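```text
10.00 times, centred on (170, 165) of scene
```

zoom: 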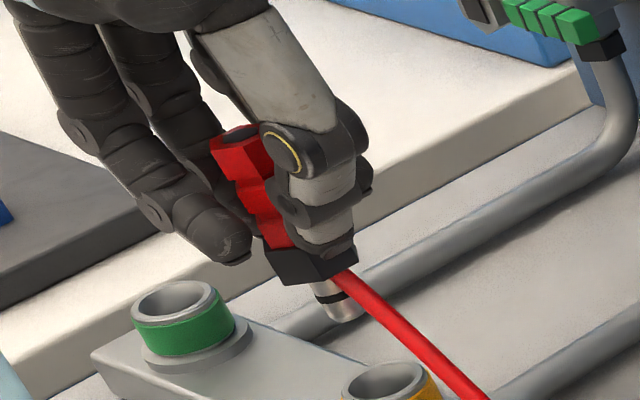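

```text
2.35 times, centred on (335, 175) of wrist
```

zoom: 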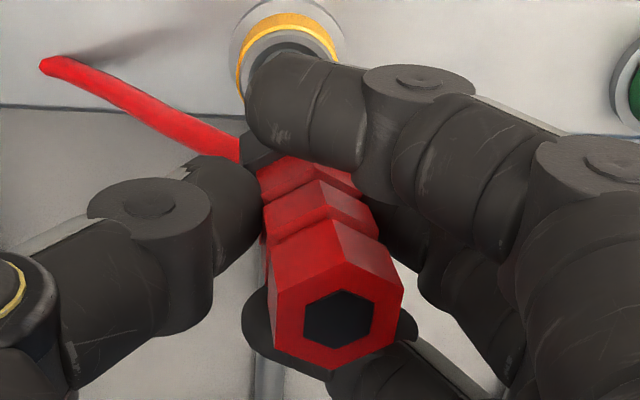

== == ==

DIRECTION -
Locate the word "centred" in the data above. Copy every line carrying it.

THE OUTPUT -
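10.00 times, centred on (170, 165) of scene
2.35 times, centred on (335, 175) of wrist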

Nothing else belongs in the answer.